Australia’s energy retailers have been warned that the federal government is coming after them – after a review found Victorian electricity retailers had doubled profit margins since the market was deregulated in 2009.
Who said deregulation is always more efficient?
Power companies have long been accused of gold plating their networks, by spending unnecessary capital upgrading their networks. That’s despite energy use falling.
Deregulation was meant to deliver lower utility prices for households and businesses, but a report by the Grattan Institute says, “Competition in electricity retailing has failed to deliver what was promised: lower prices for consumers.”
The report says that the failure was worst in Victoria – which has the longest experience of deregulation – despite not having to cover major investment in poles and wires.

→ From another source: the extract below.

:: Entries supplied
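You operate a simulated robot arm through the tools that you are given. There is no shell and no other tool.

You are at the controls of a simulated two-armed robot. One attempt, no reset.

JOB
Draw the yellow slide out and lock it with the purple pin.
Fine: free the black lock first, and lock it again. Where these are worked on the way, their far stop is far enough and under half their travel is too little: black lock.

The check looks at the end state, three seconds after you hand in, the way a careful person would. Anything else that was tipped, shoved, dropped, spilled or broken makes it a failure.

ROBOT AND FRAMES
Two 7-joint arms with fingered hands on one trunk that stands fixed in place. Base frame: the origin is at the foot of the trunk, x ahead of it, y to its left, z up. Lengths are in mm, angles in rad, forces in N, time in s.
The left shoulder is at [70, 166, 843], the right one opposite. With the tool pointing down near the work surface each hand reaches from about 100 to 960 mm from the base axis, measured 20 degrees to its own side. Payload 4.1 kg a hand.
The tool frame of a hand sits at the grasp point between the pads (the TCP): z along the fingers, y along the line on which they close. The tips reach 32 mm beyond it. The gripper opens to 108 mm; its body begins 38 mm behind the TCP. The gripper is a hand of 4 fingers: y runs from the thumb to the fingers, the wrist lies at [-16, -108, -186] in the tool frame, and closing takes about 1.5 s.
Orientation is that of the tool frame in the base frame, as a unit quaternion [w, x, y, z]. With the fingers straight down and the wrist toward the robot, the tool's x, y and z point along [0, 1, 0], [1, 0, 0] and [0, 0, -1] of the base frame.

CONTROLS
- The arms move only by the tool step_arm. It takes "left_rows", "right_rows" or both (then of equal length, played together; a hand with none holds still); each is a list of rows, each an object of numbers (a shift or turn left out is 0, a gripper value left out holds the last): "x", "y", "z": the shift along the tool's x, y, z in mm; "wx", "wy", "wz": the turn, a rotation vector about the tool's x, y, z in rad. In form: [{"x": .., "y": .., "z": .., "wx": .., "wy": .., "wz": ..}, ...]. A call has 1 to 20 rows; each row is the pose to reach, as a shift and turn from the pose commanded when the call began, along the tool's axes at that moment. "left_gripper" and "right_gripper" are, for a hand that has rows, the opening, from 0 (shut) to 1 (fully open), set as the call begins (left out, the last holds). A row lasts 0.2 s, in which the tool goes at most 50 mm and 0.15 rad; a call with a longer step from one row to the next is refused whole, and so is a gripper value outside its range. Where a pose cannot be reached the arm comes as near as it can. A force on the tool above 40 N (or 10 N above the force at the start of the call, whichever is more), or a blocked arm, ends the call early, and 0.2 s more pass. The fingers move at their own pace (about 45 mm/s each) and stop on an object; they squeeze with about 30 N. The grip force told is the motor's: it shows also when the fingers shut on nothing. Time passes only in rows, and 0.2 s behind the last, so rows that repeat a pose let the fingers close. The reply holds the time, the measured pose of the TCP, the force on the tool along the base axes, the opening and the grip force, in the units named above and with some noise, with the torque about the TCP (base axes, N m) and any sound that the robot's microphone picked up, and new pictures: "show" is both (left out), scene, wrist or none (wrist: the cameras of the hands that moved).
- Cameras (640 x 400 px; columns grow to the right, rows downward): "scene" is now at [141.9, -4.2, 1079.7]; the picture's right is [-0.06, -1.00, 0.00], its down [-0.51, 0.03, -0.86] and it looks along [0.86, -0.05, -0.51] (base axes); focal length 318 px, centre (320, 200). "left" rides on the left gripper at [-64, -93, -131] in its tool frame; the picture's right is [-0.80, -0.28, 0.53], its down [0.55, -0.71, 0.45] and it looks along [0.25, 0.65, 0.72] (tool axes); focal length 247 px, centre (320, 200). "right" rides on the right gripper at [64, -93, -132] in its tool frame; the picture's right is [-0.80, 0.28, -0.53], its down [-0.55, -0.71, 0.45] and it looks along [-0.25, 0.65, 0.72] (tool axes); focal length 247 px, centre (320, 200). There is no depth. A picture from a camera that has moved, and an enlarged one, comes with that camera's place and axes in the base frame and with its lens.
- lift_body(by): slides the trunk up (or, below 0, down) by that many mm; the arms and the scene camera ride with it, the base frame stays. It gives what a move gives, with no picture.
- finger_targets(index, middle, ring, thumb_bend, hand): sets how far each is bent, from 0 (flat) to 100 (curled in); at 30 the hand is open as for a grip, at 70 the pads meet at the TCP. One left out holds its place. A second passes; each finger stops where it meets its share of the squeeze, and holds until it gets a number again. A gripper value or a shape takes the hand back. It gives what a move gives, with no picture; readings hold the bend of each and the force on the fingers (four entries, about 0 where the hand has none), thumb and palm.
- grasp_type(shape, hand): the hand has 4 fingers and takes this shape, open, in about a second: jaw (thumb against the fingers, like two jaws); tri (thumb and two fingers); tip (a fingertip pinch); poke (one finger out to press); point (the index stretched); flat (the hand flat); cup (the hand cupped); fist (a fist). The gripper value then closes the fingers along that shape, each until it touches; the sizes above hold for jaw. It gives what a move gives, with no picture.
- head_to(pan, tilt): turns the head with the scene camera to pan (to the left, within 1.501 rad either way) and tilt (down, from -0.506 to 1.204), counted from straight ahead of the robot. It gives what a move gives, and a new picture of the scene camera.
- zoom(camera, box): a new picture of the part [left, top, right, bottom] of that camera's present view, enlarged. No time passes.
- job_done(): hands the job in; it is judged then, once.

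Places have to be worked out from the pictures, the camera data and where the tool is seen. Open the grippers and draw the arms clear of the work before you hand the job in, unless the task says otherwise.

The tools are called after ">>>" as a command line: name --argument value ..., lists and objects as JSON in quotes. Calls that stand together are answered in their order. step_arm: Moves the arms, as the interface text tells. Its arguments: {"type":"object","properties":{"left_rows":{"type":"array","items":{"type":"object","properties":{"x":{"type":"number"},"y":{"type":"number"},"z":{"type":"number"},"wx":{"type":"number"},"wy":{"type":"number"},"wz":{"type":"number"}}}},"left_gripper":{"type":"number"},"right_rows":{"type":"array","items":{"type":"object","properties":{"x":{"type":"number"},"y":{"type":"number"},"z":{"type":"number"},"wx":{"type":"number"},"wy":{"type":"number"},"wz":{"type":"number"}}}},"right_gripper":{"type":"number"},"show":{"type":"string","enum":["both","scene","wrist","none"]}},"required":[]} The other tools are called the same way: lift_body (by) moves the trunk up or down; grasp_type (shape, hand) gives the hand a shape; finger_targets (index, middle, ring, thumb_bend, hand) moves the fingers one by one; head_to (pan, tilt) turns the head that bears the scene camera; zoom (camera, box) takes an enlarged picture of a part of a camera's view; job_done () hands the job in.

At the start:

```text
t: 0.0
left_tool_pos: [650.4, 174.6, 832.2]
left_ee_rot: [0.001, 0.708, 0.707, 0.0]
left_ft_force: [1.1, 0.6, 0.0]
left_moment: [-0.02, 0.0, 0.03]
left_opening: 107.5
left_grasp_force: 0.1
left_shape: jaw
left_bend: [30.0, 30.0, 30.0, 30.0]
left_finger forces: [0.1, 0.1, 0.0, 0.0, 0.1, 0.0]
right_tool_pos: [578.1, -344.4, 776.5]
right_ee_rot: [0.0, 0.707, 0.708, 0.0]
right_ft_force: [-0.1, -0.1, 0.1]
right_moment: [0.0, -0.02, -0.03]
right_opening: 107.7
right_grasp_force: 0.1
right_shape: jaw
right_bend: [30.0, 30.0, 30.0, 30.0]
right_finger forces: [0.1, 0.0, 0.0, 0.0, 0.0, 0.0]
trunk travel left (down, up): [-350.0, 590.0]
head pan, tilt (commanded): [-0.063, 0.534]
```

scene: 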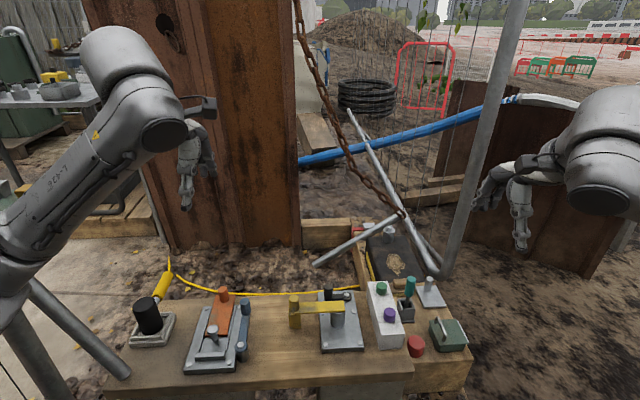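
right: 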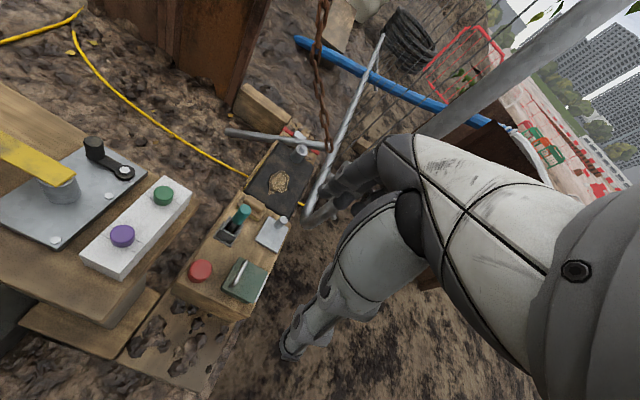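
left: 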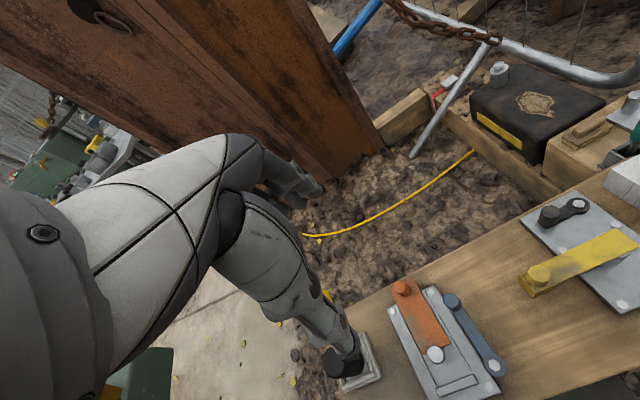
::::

There have even been calls for state governments to re-regulate the industry and the Federal government is now conducting an electricity review.
But it’s not just electricity that is under watch. A shortage of gas on the east coast is also causing issues for businesses.

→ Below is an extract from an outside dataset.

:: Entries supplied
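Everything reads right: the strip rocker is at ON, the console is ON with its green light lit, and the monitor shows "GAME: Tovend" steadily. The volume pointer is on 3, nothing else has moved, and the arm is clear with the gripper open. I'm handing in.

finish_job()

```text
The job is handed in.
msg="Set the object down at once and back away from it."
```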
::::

Building materials manufacturer Brickworks Limited (ASX: BKW) today suggested it could consider moving its production offshore, after being forced to pay 76% more for gas across east coast operations. The company says energy costs represent 30% of non-labour related input costs at its Austral Bricks division.
Listed energy companies like AGL Energy Ltd (ASX: AGL), Origin Energy Ltd (ASX: ORG), Spark Infrastructure Group (ASX: SKI), AusNet Services (ASX: AST), DUET Group (ASX: DUE) and even ERM Power Ltd (ASX: EPW) all face the risk of some adverse measures across their business, if the government is serious about lowering power prices.
Alinta Energy’s planned IPO for 2017 could also be delayed yet again – and we may not even see it come to market this year.
Energy retailers have been given a virtual licence to print money since deregulation in several states, but it seems the pendulum is likely to swing back the other way and margins could fall by as much as 50%.